-------- PAGE EXCERPT --------

By | Published On: May 27, 2014 |

Photo by GRAS GRÜN on Unsplash

Part 2

If you completed the questionnaire in the last blog and feel ready and willing to take some concrete action towards overcoming your addiction, read on. Some addictions directly affect our health (such as smoking, drinking, taking drugs or starving yourself) – if you find yourself in this category, it’s probably also worth seeking medical support in addition to embarking on your self-help programme. I am not a medical doctor – my expertise is in psychology and changing behaviour – and you may need further assistance if you experience strong withdrawal symptoms or the psychological trauma feels unmanageable.

  1. Seek the company of strangers. Although it might feel like a lonely path you’re treading, there’s not a single addiction out there that many other people haven’t already experienced. Addiction can lead to feelings of shame and isolation, but it is precisely these emotions that can prevent us from getting well. Whether you choose to go down the 12-step route, seek informal counselling or hang out in an online chatroom dedicated to conquering your addiction, find at least one other person to talk to about your situation. There are plenty of useful free online resources and books dedicated to addiction, but they should be used in addition to, rather than in place of, some form of human contact. And if you’re feeling really low and just need to talk to someone non-judgmental in the first instance, there’s always the Samaritans.
  2. Identify the triggers. It’s incredibly useful to know what makes you feel like acting out with your addiction – so that, with some practice, you can see off a full-on binge or episode before it starts. Try and think back to the last few times you experienced your addiction. What happened just before? Did you have a fight with your spouse? Was it after a challenging day at work? Or a phone call from your parents? Now, dig deeper. When that event occurred, what were you feeling? There is usually an underlying emotion that will set off the chain of thoughts that makes you seek oblivion. Is it fear? Shame? Anger? Guilt? The more information you have about yourself, the better your position to wrest back control.
  3. Feel the feelings. This may be the most difficult part. One of the reasons you’ve used whatever addiction you have is to avoid feeling certain emotions, so you’ll have got used to doing whatever it takes not to feel them. But, as the truism goes, the only way out is through. If these feelings have been suppressed for a long time, or feel like they could be dangerous in their intensity, you may choose to seek professional support. But remember, however painful it is, it’s just a feeling. It won’t kill you. Whatever you’re abusing to avoid the feeling may, but the feeling itself won’t. Find a safe place, both physically and emotionally, and let it all go.

--------

CHALLENGE A :: Begin with the line that contains "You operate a" and continue down through the line that contains "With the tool"; reproduce those lines exactly and only those.

-------- MATERIAL FOR THIS EXERCISE --------

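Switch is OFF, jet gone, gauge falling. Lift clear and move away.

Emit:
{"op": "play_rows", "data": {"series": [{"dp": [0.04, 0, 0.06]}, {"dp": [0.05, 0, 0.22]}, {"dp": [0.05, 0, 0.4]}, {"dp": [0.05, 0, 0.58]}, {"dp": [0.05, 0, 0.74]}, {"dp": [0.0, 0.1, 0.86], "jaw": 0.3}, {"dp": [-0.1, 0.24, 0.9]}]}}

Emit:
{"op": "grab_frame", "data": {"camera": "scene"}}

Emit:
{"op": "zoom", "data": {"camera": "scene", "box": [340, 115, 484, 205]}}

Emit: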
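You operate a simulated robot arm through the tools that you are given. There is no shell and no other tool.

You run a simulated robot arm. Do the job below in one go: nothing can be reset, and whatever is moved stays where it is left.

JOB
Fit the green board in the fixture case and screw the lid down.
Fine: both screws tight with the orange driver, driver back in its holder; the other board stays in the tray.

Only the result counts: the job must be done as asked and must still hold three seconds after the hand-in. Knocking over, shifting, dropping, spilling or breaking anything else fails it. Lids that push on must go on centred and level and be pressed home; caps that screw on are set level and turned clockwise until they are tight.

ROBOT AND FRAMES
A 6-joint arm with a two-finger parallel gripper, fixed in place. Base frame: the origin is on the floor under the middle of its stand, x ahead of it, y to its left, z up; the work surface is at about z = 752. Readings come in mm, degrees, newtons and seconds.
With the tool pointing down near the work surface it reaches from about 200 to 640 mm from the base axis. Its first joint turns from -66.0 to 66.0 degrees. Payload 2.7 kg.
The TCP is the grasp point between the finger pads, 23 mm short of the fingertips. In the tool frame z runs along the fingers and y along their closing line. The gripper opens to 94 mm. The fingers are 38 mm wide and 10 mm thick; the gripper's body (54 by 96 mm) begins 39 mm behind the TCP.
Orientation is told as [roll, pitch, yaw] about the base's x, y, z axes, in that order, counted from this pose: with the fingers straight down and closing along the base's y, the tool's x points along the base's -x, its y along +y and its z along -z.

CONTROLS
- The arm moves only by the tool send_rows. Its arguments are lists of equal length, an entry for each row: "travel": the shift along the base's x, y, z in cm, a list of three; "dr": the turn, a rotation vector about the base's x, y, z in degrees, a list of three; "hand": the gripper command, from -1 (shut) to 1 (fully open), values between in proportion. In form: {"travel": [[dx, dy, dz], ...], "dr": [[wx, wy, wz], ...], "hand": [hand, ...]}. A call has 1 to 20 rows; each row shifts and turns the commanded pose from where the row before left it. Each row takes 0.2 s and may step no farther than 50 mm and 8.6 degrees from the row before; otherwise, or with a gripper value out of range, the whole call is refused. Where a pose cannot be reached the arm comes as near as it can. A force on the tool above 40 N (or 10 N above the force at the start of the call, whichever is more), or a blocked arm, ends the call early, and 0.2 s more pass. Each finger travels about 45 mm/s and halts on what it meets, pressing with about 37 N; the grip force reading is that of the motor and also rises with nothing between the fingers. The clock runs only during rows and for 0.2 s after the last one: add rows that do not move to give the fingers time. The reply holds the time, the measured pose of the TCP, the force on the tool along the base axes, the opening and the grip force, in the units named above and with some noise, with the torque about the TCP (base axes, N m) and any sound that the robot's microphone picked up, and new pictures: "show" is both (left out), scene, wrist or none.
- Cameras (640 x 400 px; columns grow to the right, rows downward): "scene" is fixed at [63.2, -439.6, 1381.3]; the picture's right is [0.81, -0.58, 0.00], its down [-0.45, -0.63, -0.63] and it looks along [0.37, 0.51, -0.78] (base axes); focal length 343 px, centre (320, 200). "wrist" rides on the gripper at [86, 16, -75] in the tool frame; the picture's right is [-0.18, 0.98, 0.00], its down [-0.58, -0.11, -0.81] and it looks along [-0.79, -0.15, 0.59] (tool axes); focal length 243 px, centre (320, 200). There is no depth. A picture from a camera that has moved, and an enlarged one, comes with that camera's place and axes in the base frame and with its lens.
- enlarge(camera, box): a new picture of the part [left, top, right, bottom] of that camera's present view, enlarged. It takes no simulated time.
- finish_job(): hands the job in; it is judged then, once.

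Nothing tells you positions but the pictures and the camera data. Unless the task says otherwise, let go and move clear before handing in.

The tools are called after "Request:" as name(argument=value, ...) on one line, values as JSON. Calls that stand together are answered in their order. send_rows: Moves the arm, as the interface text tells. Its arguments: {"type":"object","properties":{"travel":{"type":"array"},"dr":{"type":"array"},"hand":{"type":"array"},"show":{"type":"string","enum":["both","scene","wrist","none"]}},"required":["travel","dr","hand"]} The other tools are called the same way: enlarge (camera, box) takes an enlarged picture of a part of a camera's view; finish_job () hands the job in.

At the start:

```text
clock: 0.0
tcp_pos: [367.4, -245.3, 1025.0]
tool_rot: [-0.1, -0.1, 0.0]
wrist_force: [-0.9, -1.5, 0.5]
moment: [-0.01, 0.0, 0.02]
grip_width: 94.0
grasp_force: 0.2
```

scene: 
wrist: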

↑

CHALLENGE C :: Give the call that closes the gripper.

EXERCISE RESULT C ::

--------

CHALLENGE B :: Cite the page excerpt exactly. Begin with "If you completed" and finish with "trauma feels unmanageable.".

EXERCISE RESULT A ::
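You operate a simulated robot arm through the tools that you are given. There is no shell and no other tool.

You run a simulated robot arm. Do the job below in one go: nothing can be reset, and whatever is moved stays where it is left.

JOB
Fit the green board in the fixture case and screw the lid down.
Fine: both screws tight with the orange driver, driver back in its holder; the other board stays in the tray.

Only the result counts: the job must be done as asked and must still hold three seconds after the hand-in. Knocking over, shifting, dropping, spilling or breaking anything else fails it. Lids that push on must go on centred and level and be pressed home; caps that screw on are set level and turned clockwise until they are tight.

ROBOT AND FRAMES
A 6-joint arm with a two-finger parallel gripper, fixed in place. Base frame: the origin is on the floor under the middle of its stand, x ahead of it, y to its left, z up; the work surface is at about z = 752. Readings come in mm, degrees, newtons and seconds.
With the tool pointing down near the work surface it reaches from about 200 to 640 mm from the base axis. Its first joint turns from -66.0 to 66.0 degrees. Payload 2.7 kg.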

EXERCISE RESULT B ::
If you completed the questionnaire in the last blog and feel ready and willing to take some concrete action towards overcoming your addiction, read on. Some addictions directly affect our health (such as smoking, drinking, taking drugs or starving yourself) – if you find yourself in this category, it’s probably also worth seeking medical support in addition to embarking on your self-help programme. I am not a medical doctor – my expertise is in psychology and changing behaviour – and you may need further assistance if you experience strong withdrawal symptoms or the psychological trauma feels unmanageable.